>>>

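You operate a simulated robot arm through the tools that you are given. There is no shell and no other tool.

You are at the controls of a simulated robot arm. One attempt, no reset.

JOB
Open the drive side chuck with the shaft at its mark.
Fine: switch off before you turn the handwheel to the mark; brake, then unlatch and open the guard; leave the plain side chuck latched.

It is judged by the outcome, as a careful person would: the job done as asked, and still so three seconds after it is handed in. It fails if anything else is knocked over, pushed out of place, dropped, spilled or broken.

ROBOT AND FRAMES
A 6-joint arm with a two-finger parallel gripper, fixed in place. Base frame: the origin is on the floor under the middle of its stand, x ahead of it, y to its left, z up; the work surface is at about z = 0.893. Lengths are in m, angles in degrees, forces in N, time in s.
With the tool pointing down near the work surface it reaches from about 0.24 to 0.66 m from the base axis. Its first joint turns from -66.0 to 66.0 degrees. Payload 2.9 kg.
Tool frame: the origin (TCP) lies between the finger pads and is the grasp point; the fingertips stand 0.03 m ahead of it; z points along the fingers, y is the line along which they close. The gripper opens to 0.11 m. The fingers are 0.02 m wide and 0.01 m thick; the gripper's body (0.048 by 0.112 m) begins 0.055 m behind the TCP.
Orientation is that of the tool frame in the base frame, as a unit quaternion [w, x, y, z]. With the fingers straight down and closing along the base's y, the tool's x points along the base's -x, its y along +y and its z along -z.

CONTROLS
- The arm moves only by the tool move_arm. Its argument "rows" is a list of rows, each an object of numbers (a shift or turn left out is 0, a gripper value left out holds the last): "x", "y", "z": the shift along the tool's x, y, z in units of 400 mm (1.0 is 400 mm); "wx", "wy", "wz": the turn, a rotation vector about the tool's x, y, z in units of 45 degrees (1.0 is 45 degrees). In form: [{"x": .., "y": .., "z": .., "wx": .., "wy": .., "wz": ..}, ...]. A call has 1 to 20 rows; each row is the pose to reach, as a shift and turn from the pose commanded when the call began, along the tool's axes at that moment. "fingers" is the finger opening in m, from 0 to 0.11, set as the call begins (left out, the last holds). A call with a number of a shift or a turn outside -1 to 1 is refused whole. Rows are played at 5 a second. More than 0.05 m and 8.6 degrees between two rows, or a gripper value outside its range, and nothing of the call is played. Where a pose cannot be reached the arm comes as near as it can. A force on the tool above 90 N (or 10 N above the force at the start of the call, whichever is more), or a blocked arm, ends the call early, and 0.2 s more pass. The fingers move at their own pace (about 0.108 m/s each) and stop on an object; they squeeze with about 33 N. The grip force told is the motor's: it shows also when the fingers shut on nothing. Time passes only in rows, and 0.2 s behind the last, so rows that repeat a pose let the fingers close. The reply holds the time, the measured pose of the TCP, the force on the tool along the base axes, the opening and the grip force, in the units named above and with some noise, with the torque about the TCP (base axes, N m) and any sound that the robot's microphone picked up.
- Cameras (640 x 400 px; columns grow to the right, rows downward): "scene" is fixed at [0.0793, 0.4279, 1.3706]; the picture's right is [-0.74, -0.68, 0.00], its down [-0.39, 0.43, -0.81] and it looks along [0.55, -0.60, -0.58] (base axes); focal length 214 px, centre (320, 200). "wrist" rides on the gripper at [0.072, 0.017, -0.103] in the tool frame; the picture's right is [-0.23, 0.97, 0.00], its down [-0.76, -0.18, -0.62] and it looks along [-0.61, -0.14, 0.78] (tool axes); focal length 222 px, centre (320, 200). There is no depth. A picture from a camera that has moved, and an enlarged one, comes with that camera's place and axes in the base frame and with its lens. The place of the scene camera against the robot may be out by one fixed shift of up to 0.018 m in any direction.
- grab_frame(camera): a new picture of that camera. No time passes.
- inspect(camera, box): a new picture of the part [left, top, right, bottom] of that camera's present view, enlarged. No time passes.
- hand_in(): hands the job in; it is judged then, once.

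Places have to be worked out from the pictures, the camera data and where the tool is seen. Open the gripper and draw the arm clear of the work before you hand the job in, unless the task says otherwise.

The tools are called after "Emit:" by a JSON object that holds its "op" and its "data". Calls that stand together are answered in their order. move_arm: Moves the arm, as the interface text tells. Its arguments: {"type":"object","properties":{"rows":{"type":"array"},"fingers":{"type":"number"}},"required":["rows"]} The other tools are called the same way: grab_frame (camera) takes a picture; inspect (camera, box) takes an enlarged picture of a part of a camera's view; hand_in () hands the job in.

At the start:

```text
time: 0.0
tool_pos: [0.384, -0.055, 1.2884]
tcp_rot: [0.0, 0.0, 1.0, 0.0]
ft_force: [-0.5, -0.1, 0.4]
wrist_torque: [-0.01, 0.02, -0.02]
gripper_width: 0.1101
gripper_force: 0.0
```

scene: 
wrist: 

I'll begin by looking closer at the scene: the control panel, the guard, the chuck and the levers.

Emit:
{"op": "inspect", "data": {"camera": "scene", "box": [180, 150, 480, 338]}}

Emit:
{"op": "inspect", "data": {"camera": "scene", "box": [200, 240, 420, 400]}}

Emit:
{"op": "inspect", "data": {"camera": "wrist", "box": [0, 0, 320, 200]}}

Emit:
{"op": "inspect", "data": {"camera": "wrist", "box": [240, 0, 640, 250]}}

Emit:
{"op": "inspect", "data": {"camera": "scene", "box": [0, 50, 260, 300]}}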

<<<

Find the lines above holding the word "ahead" and show them.

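A 6-joint arm with a two-finger parallel gripper, fixed in place. Base frame: the origin is on the floor under the middle of its stand, x ahead of it, y to its left, z up; the work surface is at about z = 0.893. Lengths are in m, angles in degrees, forces in N, time in s.
Tool frame: the origin (TCP) lies between the finger pads and is the grasp point; the fingertips stand 0.03 m ahead of it; z points along the fingers, y is the line along which they close. The gripper opens to 0.11 m. The fingers are 0.02 m wide and 0.01 m thick; the gripper's body (0.048 by 0.112 m) begins 0.055 m behind the TCP.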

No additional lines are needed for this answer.